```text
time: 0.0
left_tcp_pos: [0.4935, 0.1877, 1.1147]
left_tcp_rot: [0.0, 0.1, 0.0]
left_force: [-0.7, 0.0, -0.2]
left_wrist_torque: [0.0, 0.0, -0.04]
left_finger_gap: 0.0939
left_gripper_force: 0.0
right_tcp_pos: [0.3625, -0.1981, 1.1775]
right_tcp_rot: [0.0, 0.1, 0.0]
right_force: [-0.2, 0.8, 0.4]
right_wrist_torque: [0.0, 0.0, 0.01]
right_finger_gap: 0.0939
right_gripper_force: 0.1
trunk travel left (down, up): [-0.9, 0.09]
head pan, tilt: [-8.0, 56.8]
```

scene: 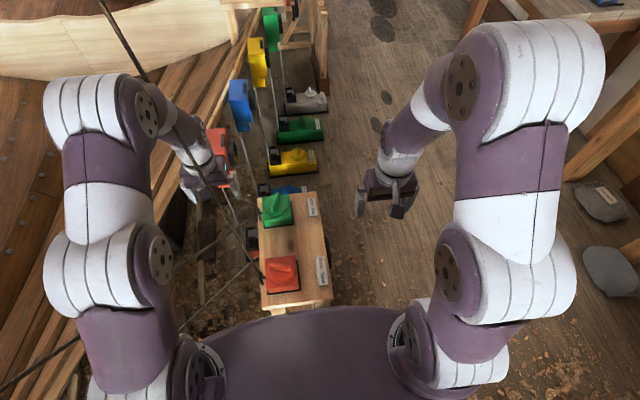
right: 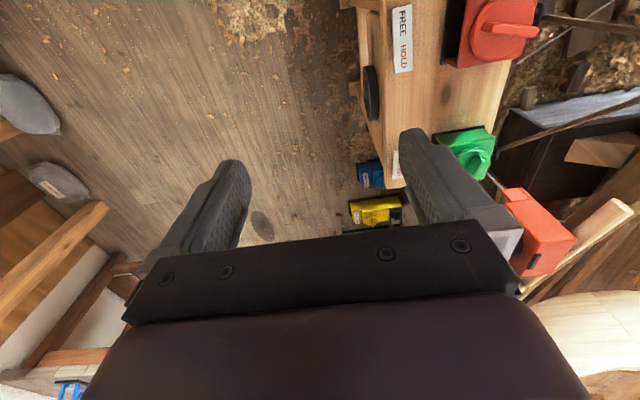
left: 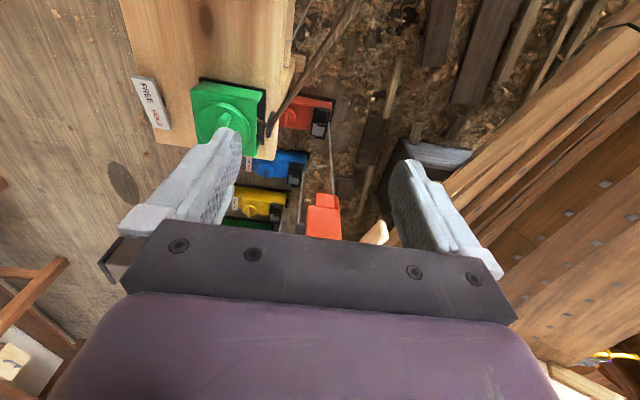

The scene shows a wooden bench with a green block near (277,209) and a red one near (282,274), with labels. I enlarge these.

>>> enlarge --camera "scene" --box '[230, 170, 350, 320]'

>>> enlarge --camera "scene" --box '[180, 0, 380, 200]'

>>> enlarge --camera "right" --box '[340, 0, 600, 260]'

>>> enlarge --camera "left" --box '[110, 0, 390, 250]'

··········

_Exercise_. Omit the pictures and reproduce the listing exactly. Give them as a JSON list of strings, one for each line, with blank lines left out.

_Exercise response_.
[
  "```text",
  "time: 0.0",
  "left_tcp_pos: [0.4935, 0.1877, 1.1147]",
  "left_tcp_rot: [0.0, 0.1, 0.0]",
  "left_force: [-0.7, 0.0, -0.2]",
  "left_wrist_torque: [0.0, 0.0, -0.04]",
  "left_finger_gap: 0.0939",
  "left_gripper_force: 0.0",
  "right_tcp_pos: [0.3625, -0.1981, 1.1775]",
  "right_tcp_rot: [0.0, 0.1, 0.0]",
  "right_force: [-0.2, 0.8, 0.4]",
  "right_wrist_torque: [0.0, 0.0, 0.01]",
  "right_finger_gap: 0.0939",
  "right_gripper_force: 0.1",
  "trunk travel left (down, up): [-0.9, 0.09]",
  "head pan, tilt: [-8.0, 56.8]",
  "```",
  "scene: ",
  "right: ",
  "left: ",
  "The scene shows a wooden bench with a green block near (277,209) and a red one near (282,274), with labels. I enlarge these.",
  ">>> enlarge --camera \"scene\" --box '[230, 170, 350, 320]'",
  ">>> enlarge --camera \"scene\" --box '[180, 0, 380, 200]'",
  ">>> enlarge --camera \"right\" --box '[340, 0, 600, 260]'",
  ">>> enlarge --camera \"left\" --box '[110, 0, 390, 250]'"
]